-------- Excerpted passage
Фрегат и яхта сели на мель, другой фрегат, шедший сзади, остался на вольной воде. Виновники неприятельского злоключения были умерщвлены; спасся один Рябов, притворившийся мертвым за трупом своего товарища Борисова. С крепости, между тем, началась пушечная стрельба; убито было несколько неприятельских и один стрелец из наших. У фрегата, стоявшего на вольной воде, отбит был руль, люди с обмелевших судов бросились туда на мелких лодках. Из крепости посланы были стрельцы, которые и взошли на разбитый фрегат и яхту, а другие добрались до них вброд. Здесь нашли они бочку патронов и, заряжая ружья, много пороху второпях рассыпали по, палубе. Фрегат пустился в бегство, но один пушкарь успел направить на убегающий фрегат пушку, которая была прежде заряжена неприятелями, и зарядил ее чиненным ядром. От этого двойного заряда и от начиненного ядра по выстреле много посыпалось искр, от которых взорвало порох, оторвало корму от фрегата, семь человек убило до смерти и десятерых ранило. Неприятели на остальном фрегате старались поспешно удалиться. Приделав к нему руль от спопутного затопленного и заброшенного промыслового судна, они вскоре достигли своей цели и, таким образом, вышли на взморье к прочим своим кораблям. «Сим кончилось неудачное их на город покушение; однако, великое они после в Поморье сделали разорение»..

В 1702 году 29 июня, в день тезоименитства своего, Петр I присутствовал уже при освящении крепостной церкви. Освящение совершал архиепископ Афанасий. Храм был украшен большими и маленькими знаменами. Из окон и кровли были свешены разные знамена и флаги. По окончании обряда и по выходе царя из церкви, войска выпалили из ружей. Тогда загрохотали и крепостные пушки. «Стоящий на церковном крыльце государь слушал с несказанною радостью» – говорит летописец, и потом прибавляет: «По сем великий государь отправился на другую сторону через Двину в шлюпках во свой дворец. В сей день, еще два дня торжественные за собою ведущий, был стол у его величества всем знатным чиновникам и стрельба продолжалась до самого вечера. Сего стола великолепие довольно показывают сороковые бочки пополам распиленныя и наливаемыя ренским вином и простым, и пиво каждому открытое».

На дальнейшем пути к Архангельску, по кучной, пустынной и однообразной дороге, находится при двинском рукаве, Маймаксе (в 7 верстах от города) верфь, заведенная сначала архангельским купцом Прокофием Пругавиным (в 1766 году) и приобретенная потом Брантом *. Тут же поблизости паровой лесопильный завод того же Бранта, заведенный им вместе с Классеном в 1822 году. Тут же, на правом берегу Маймаксы, был прядильный завод купца Митрополова и складочные сараи для хлеба. Все это с 1822 года запустело.
----------------
-------- Supplied information
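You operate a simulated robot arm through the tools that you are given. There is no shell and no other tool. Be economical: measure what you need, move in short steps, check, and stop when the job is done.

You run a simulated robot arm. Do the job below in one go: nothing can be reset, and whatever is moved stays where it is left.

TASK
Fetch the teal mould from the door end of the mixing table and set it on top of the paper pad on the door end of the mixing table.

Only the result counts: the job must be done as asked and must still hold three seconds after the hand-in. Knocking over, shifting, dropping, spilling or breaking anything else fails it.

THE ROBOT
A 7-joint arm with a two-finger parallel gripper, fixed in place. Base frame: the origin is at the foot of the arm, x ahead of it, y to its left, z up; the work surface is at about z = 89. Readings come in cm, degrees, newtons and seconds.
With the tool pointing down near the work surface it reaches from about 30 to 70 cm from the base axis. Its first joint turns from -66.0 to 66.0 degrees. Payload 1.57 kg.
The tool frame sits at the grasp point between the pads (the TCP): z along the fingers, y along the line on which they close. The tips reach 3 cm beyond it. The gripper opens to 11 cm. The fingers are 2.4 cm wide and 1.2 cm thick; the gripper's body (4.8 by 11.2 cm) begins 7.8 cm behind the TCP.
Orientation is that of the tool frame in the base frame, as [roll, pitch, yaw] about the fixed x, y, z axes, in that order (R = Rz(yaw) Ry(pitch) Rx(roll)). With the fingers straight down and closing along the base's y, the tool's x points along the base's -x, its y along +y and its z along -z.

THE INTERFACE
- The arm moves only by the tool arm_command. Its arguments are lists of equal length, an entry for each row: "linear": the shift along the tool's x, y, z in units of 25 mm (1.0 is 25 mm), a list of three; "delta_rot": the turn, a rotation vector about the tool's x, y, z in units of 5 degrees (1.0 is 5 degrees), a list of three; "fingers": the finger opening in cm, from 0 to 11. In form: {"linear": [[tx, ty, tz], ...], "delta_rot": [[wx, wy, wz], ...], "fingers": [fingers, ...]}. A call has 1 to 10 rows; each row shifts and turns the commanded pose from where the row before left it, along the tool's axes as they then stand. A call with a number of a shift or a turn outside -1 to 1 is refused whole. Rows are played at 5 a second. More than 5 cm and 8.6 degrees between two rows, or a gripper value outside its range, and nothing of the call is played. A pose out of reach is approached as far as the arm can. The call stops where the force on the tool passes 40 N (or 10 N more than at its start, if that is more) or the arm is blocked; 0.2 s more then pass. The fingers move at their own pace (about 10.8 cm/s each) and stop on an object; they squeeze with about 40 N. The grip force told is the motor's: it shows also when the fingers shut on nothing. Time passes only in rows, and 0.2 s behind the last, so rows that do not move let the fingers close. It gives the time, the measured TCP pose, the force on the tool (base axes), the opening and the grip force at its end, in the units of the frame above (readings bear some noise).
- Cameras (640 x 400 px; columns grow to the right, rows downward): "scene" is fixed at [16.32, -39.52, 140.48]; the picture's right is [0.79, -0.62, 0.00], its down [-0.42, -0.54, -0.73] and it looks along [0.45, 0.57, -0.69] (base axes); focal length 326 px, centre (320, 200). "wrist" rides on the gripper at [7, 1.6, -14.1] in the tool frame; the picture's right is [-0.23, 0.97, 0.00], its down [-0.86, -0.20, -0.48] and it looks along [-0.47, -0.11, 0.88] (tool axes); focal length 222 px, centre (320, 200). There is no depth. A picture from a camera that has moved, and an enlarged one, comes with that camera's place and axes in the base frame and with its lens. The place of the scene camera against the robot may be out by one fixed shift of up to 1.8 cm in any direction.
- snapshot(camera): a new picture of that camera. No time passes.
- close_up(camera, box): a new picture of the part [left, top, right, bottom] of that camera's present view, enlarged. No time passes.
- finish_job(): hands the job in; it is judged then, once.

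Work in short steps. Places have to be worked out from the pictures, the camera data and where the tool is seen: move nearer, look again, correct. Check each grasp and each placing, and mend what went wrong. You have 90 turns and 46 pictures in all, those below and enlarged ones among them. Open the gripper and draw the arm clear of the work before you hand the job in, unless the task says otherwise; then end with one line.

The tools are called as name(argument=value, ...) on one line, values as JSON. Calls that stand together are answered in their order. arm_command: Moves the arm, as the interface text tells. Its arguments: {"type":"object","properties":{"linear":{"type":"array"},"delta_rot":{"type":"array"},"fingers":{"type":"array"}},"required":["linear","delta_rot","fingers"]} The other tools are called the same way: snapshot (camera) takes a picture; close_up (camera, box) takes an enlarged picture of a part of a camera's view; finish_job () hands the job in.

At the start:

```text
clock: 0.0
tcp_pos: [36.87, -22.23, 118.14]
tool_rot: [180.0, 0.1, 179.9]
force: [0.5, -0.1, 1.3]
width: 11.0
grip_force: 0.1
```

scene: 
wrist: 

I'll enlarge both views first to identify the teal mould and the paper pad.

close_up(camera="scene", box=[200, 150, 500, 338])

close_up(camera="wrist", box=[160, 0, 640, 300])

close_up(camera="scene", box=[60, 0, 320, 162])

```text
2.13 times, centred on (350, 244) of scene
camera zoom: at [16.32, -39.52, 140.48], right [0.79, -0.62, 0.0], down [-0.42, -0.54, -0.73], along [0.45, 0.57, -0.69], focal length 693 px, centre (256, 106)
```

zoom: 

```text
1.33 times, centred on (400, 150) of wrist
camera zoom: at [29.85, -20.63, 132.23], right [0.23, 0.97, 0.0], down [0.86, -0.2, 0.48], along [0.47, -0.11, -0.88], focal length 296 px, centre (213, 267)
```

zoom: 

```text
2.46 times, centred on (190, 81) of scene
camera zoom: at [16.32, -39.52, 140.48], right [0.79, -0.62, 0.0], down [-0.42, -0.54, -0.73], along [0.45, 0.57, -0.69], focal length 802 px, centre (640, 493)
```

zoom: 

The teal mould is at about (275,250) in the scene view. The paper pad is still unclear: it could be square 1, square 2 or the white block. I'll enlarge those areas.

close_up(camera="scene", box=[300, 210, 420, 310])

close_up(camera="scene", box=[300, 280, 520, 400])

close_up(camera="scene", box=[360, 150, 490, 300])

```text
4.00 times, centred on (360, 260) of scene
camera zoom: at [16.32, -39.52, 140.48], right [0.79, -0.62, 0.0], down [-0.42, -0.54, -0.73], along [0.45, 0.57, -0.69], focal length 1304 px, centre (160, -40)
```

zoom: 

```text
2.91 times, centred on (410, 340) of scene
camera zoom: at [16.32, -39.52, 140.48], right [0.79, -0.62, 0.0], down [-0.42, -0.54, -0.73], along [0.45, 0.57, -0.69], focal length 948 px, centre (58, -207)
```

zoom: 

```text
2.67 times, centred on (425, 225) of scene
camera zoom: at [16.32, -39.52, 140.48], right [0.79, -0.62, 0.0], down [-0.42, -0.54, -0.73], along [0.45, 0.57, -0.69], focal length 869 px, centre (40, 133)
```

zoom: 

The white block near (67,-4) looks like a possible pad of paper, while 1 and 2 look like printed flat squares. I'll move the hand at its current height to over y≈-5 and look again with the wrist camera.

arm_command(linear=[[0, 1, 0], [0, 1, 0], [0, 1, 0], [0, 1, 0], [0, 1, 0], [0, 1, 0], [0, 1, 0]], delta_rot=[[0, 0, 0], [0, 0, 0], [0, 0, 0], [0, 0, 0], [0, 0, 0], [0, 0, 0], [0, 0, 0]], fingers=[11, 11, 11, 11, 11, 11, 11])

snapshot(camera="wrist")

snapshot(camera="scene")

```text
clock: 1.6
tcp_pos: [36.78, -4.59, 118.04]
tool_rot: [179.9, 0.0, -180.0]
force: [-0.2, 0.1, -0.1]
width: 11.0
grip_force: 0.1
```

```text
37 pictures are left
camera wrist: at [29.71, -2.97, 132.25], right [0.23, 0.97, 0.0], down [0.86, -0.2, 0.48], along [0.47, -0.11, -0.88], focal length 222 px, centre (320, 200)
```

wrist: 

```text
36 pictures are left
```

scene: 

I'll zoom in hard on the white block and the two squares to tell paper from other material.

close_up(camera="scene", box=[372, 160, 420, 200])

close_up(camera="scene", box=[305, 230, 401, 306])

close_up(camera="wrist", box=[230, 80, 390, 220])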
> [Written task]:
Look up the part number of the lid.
----------------
Pick up the excerpted passage at the point where it stops and go on.

> [Response to this exercise]:
Довольно густым березняком идет дорога на дальнейшем протяжении своем от Новодвинской крепости и от речки Маймаксы по тому острову, который носит общее название Соломбальского. На то время, когда я совершал эту поездку, стоял сентябрь месяц; лист на деревьях начал уже желтеть от крепких утренников, посреди дня и даже к вечеру надолго устаивалась еще жара – летняя жара. Мириады комаров, преследовавщие нас на всем прежнем пути, не отставали и едва ли не увеличились в своем докучливом, невыносимом числе, когда мы проехали березник и обнаружились первые домики, как бы предместье следующего затем адмиралтейского казенного селения Соломбалы. Глубокие пески, тянувшиеся всю дорогу от крепости, на этот раз были с трудом одолеваемы парою измученных зноем лошадок. Песками этими засыпаемы были и все улицы селения, расположенные в симметрическом порядке и в замечательной прямизне. В такой же точно прямизне и в таких же порядках тянутся эти улицы и за предместьем селения, так называемым Березником.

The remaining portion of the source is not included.